Wajah Ibukota di 100 Tahun Kebangkitan Nasional


Matahari di atas ibukota sudah mulai condong ke Barat menuju Senja. Namun rasa terik serta panas masih begitu terasa. Selepas lelah menikmati pelabuhan kecil Sunda Kelapa saya bersama 3 orang rekan menyusuri kampung-kampung pinggir rel dekat Stasiun jakarta kota. Berjalan melihat sisi lain kota jakarta.

Melihat mereka terbayang puisi Rendra. Mereka, Orang-orang miskin di jalan,yang tinggal di dalam selokan, yang kalah di dalam pergulatan,yang diledek oleh impian,janganlah mereka ditinggalkan.(orang-orang Miskin WS. Rendra). Mereka memang berasal dari berbagai wilayah di indonesia. Hal ini bisa diketahui dari bahasa dan logat mereka. sepanjang pemukiman kumuh di pinggir rel saya banyak melihat orang-orang Jawa perantauan yang mengadu nasib di Jakarta.

Lorong-lorong sempit, rumah berhimpit, jemuran hal yang paling sering ditemui dan identik dengan kawasan seperti itu.
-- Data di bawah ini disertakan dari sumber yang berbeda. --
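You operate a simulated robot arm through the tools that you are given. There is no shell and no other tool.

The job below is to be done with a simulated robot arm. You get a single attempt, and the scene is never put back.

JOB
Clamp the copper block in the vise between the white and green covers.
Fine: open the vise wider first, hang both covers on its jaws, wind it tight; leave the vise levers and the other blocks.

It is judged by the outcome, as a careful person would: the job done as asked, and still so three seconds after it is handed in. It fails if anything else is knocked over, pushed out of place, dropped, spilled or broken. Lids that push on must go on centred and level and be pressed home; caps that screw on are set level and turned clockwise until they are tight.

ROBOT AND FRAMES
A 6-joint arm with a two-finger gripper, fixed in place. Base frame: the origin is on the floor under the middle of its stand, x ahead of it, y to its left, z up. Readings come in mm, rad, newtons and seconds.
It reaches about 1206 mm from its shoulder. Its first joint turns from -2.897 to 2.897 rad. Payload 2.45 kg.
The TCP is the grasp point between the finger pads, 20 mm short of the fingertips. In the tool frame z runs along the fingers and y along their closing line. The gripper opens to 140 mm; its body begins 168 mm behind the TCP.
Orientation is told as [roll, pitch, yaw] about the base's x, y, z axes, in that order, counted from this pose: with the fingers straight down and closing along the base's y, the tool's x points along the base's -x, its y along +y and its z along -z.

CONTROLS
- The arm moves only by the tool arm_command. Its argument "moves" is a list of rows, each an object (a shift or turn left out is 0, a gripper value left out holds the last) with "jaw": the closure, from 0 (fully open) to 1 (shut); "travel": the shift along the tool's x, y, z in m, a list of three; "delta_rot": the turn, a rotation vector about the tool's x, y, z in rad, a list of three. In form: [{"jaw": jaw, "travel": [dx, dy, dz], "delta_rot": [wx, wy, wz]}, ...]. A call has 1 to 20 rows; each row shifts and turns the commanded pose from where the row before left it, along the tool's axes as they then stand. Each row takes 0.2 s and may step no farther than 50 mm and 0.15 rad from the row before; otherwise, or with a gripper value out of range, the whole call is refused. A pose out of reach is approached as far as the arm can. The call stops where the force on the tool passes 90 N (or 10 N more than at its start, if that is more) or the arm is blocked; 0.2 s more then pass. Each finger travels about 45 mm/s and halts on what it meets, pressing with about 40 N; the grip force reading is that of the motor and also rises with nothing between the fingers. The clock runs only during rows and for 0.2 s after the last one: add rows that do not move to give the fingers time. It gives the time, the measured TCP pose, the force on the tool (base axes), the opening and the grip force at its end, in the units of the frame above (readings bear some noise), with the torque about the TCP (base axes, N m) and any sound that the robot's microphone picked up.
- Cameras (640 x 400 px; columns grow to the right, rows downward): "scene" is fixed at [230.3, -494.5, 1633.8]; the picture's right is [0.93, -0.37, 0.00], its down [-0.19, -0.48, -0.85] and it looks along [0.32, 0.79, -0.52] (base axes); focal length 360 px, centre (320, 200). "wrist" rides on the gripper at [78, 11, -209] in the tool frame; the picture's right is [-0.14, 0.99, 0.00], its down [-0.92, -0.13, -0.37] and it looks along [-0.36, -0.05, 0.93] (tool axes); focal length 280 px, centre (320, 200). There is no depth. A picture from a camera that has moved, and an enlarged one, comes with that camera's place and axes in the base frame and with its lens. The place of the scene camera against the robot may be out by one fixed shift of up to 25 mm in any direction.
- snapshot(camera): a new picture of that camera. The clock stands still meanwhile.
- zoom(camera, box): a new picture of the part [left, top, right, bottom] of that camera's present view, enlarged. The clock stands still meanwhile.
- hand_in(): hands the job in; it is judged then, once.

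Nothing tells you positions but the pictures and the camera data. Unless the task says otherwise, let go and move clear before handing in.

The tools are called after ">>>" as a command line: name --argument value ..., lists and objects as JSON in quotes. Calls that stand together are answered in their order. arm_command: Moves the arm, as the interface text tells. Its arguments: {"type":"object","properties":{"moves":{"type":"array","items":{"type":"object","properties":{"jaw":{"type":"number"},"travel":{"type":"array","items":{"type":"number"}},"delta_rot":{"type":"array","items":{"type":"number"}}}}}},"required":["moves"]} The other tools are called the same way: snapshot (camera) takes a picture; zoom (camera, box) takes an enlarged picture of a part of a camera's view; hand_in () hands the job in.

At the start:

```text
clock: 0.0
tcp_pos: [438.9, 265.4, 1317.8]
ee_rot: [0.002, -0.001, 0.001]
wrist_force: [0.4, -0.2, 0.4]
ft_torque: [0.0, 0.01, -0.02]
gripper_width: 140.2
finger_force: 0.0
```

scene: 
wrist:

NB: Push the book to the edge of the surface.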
Namun satu hal yang justru patut dibanggakan adalah rasa kebersamaan, kekeluargaan yang begitu erat dan solid diantara mereka. Coba saja bandingkan dengan warga lain yang menempati pemukiman2 mewah di sudut-sudut kota Jakarta.



Menyusuri rel dan menyapa mereka...Mereka diantara segala resah gelisah sulitnya hidup namun tetap berusaha tegak..

Jakarta menghardik nasibku
melecut menghantam pundakku
tiada ruang bagi diamku
matahari memelototiku
bising suaranya mencampakkanku
jatuh bergelut debu

kemanakah harus juhadapkan muka
agar seimbang antara tidur dan jaga
(Sajak 3 kota, Emha Ainun Najib).

Catatan, 17 Mei 2008

Comments

yah memang masih begitu banyak yang mesti dibenahi...
semoga kita bisa dan kita harus bisa!!!

mengutip yang pak hatta rajasa (bener gga ya namanya? hhe yang mentri itu loh? yang ubanan??)

"kalau melihat kegagalan terus pasti akan membuat kita pesimis.. mari kita buat tantangan menjadi peluang!" :)
Fathoni Arief said…
yah emang harus dibangun pertama kali adalah sikap optimis dan ga terus terusan mengeluh..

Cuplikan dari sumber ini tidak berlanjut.